On Saturday our cat Milly was put down by the vet. She’d been ailing for a week or two and spent her last night curled up between Victoria and my daughter. She was sixteen years and eight months old. It was very sad indeed.
Milly had been a great companion to us. She spent her younger years on our rented farm in North Devon, where she killed countless mice and birds, before moving to London for her retirement where she took it very easy indeed. Cats, it has often been said, give us humans a good example of how to live. They sit around doing nothing for most of the day, get stroked, and occasionally go out hunting. If you call hunting work, and many wouldn’t, then you could say that countryside cats probably work about half an hour a day. And in doing very little they paradoxically contribute a lot. They are always around and there for you. And they absolutely hate it when you work. They will come and sit on your keyboard, or place themselves exactly between your book and your face when you are trying to read. Are they telling us something? Is the message of the cat, “Slow down, you move too fast, got to make the morning last”?
Cats are an endless source of fascination. Montaigne was a fan of his cat and thought about her a lot. His cat elicited philosophical conundrums. “When I play with my cat,” wrote the great essayist, “who knows whether I do not make her more sport than she makes me?” Which reminds me of the great joke in the Fat Freddy’s Cat comic. Fat Freddy is seen dangling a piece of string for his cat. The cat swats the string and the gormless Fat Freddy leaps around. The cat then walks away and says to itself: “It’s amazing how much fun one of them can have with a piece of string.”

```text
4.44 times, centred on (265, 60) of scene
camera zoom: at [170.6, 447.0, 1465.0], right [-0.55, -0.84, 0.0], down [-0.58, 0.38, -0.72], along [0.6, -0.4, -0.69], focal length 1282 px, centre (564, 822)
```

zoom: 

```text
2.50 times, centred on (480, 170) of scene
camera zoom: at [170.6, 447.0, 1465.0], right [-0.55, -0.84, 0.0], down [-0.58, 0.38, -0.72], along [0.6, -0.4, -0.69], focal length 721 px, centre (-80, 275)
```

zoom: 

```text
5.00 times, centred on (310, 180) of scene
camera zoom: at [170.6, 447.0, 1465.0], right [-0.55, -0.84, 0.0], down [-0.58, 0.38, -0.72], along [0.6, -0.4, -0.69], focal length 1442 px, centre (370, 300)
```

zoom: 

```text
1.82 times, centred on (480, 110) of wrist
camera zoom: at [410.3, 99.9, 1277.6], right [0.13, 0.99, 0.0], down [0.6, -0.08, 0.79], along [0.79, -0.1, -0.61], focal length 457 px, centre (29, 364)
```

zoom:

These comments were mailed to us after the above piece was sent as a newsletter. We like to publish a selection and reserve the right to edit them for clarity. Feel free to drop us a line with your pet death stories.
When my kids were youngsters I got them a hamster – we weren’t supposed to have pets in our flat but thought a hamster would probably go unnoticed. Coincidentally they called him Tom. Tom was an adventurous soul, with an ability to escape his cage. He once turned up at our neighbours two flats along having braved a balcony with a 20 foot drop to his sure death. His preference was to sleep in the (blocked) fireplace rather than his cage. One night a bunch of debris caved in from the chimney landing on Tom. Remarkably he survived, though needed a bit of a dust and a cleanse once he’d been disinterred from the pile of rubble and wood. The fast life took its toll and he died just shy of age two. We buried him at our allotment with what I thought was quite a touching speech (tears in my eyes). He’d been in the ground for less than a minute before the kids were suggesting we visit the pet shop to get a replacement.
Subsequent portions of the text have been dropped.